Sum of geometric means

Posted on by John

Let xn be a sequence of non-negative numbers. Then the sum of their running geometric means is bounded by e times their sum. In symbols

\sum_{n=1}^\infty \left(x_1 x_2 \cdots x_n\right)^{1/n} \leq e \sum_{n=1}^\infty x_n

The inequality is strict unless all the x‘s are zero, and the constant e on the right side is optimal.
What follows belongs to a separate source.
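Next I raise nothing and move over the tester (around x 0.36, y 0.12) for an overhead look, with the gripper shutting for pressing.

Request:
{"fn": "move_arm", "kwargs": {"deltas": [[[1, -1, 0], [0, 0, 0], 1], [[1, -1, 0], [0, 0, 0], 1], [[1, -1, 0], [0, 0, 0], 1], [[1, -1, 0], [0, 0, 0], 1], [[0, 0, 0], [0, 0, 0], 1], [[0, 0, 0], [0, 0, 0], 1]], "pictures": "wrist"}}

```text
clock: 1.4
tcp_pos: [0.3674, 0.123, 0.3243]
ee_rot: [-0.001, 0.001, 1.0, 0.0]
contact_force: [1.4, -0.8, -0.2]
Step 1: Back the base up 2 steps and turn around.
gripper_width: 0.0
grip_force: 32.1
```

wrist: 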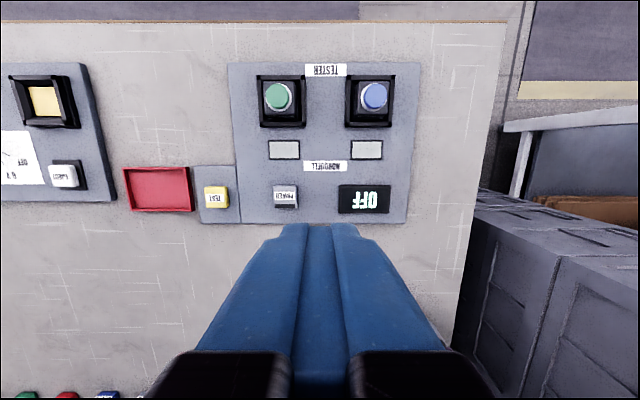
Torsten Carleman proved this theorem in 1923.

5 thoughts on “Sum of geometric means

  2. John

    If the sum diverges, the right side is ∞ and so the inequality holds.

    However, the statement after the equation does require convergence: “The inequality is strict unless all the x‘s are zero, and the constant e on the right side is optimal.” If all x are 1, for example, both sides diverge and so in a sense you have equality, not a strict inequality.

  3. Mike G.

    Interesting. It’s one of those things in math that are odd to me on several levels:

    1) Why would that be the case? The relationship between the 2 values isn’t obvious at all.

    2) Ok, I’ll admit, the guy proved it, so it is the case. WHY did he even think of proving it? :)

    3) Finally, even though I’m sure I wouldn’t understand the answer, I’m curious as to HOW he proved it.

    It’s not often one of these mathematical curiosities has all these levels of puzzlement for me :)

  5. Wolfgang Tintemann

    The result looks almost divine at first look.

    But has it any use somewhere ? Was it used to prove any other result ?
    Where did you meet it in the world of math or is it a lonely formula ?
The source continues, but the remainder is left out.